- [Directions for this task]: List each line of the data that holds the word "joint".

- [Recorded data]:
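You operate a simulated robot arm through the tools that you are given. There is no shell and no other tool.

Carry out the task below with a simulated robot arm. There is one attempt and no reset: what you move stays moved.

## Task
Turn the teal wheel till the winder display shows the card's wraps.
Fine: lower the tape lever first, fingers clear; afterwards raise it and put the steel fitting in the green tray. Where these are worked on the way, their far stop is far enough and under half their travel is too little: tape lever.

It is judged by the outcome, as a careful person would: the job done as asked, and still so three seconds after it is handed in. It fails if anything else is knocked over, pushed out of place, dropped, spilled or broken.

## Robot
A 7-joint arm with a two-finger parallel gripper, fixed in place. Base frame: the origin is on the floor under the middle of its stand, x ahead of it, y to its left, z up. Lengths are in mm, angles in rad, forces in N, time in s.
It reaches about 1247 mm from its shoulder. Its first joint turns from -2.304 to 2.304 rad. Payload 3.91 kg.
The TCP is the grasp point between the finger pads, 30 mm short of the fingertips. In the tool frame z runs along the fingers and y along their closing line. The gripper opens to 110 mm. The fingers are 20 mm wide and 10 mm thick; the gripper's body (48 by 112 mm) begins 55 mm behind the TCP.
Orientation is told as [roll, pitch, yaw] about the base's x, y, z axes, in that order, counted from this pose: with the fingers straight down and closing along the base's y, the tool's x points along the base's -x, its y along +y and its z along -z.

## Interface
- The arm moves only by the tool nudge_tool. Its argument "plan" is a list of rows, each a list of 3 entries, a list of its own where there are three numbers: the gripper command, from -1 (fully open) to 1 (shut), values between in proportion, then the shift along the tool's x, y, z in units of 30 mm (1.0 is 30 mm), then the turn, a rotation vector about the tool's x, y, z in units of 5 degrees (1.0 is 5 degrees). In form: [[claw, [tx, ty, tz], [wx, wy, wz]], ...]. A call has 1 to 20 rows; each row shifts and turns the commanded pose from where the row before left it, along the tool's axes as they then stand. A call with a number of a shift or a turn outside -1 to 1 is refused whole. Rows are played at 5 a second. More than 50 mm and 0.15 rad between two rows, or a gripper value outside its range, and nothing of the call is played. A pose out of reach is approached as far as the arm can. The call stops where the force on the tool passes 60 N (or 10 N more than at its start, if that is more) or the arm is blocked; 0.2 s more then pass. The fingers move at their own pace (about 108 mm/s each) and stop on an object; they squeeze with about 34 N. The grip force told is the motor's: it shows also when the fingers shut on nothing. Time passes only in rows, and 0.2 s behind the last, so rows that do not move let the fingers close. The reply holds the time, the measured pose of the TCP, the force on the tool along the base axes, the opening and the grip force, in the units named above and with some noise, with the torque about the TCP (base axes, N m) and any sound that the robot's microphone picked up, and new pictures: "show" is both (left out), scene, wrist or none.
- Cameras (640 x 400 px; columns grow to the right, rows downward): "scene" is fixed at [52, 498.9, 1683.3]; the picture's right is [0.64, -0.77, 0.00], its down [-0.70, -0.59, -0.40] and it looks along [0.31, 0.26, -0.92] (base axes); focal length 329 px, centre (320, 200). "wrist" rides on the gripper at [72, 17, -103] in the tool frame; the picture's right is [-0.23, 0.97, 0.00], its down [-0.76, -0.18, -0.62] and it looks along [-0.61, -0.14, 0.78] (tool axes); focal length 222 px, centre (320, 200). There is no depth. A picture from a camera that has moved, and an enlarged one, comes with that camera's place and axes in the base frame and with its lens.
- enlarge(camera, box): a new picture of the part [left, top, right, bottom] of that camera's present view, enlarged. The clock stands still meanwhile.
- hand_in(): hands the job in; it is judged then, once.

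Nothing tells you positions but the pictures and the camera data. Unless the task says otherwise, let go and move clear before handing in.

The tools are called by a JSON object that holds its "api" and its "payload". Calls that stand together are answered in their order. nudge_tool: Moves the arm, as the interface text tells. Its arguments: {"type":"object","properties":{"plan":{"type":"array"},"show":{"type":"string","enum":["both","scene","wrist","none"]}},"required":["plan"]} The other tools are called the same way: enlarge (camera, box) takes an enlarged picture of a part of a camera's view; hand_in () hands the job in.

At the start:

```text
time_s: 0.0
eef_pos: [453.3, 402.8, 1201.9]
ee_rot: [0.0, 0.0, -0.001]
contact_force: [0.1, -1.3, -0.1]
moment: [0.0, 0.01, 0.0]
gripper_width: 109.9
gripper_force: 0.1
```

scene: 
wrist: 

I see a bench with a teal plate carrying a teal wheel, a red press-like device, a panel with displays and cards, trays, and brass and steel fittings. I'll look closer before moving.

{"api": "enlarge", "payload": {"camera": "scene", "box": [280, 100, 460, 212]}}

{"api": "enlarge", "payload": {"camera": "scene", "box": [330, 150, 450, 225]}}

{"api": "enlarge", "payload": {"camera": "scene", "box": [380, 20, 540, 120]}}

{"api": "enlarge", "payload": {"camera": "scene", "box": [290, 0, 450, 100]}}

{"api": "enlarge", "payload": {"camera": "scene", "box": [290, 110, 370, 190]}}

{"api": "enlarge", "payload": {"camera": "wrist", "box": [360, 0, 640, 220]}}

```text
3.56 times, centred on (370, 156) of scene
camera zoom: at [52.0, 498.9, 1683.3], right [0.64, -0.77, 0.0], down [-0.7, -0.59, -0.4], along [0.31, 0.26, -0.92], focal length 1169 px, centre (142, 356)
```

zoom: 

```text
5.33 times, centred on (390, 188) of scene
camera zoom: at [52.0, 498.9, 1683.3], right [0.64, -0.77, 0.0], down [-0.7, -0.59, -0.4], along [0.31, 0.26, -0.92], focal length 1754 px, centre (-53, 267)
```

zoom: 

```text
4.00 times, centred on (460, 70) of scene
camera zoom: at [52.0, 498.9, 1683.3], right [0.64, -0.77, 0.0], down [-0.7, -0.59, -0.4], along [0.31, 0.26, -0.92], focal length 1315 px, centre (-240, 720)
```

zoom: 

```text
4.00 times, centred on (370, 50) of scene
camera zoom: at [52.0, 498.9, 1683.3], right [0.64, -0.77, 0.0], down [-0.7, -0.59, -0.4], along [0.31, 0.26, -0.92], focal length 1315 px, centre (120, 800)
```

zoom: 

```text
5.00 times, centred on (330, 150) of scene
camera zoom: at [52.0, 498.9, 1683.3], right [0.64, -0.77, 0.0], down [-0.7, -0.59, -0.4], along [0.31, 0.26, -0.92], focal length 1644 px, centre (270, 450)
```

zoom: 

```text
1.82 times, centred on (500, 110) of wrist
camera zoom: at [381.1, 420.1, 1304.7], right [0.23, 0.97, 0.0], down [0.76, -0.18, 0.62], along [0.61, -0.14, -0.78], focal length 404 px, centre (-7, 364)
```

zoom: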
* * *
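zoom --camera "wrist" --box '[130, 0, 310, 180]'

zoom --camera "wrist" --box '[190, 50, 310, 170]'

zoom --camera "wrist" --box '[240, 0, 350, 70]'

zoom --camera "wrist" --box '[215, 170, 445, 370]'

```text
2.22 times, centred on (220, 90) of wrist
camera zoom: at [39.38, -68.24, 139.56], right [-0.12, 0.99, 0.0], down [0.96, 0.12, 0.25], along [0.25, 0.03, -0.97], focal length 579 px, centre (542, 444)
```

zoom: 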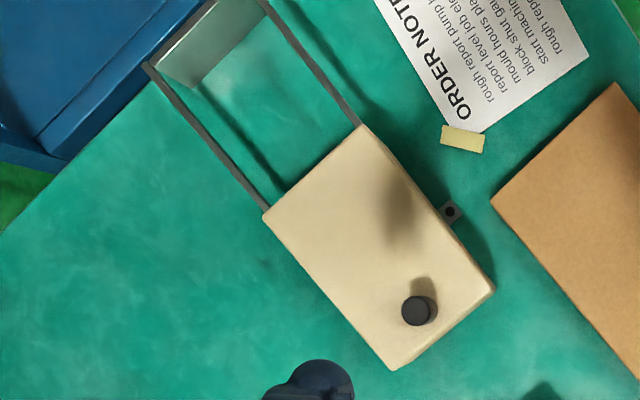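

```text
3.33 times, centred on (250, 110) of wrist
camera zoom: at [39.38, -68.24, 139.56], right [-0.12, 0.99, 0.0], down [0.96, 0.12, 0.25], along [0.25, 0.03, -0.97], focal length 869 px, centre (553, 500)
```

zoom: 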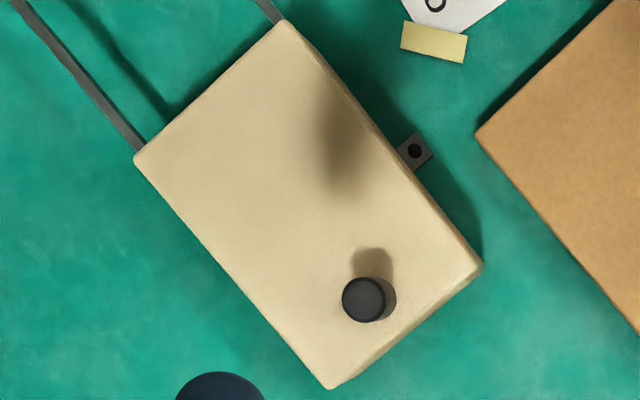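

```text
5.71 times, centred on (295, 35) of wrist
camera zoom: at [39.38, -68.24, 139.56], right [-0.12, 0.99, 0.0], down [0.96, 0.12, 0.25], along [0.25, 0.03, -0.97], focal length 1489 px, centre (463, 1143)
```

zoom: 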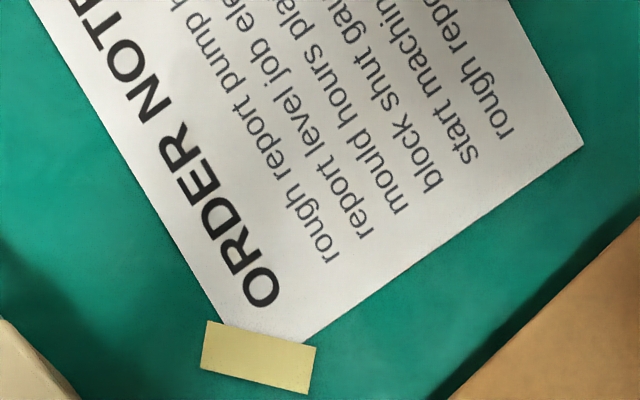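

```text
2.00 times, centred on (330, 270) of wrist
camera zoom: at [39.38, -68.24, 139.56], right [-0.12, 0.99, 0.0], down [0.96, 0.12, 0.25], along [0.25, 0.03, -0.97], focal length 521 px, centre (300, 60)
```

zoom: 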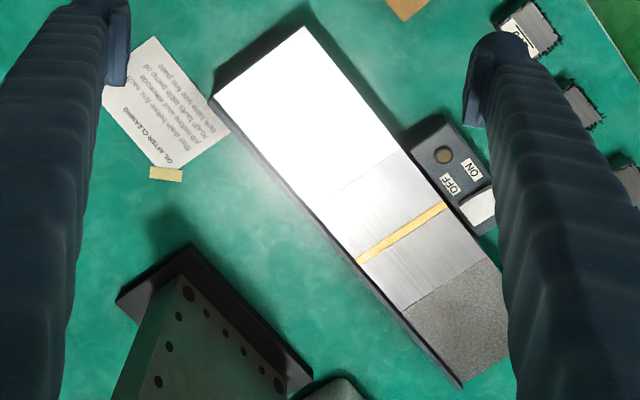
...
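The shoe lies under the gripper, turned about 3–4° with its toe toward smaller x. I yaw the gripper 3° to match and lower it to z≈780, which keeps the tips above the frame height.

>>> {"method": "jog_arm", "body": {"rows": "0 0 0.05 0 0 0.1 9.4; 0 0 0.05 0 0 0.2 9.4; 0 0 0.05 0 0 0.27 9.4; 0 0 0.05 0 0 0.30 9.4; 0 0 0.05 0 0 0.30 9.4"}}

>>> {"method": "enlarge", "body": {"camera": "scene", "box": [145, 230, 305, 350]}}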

- [Exercise result]:
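A 7-joint arm with a two-finger parallel gripper, fixed in place. Base frame: the origin is on the floor under the middle of its stand, x ahead of it, y to its left, z up. Lengths are in mm, angles in rad, forces in N, time in s.
It reaches about 1247 mm from its shoulder. Its first joint turns from -2.304 to 2.304 rad. Payload 3.91 kg.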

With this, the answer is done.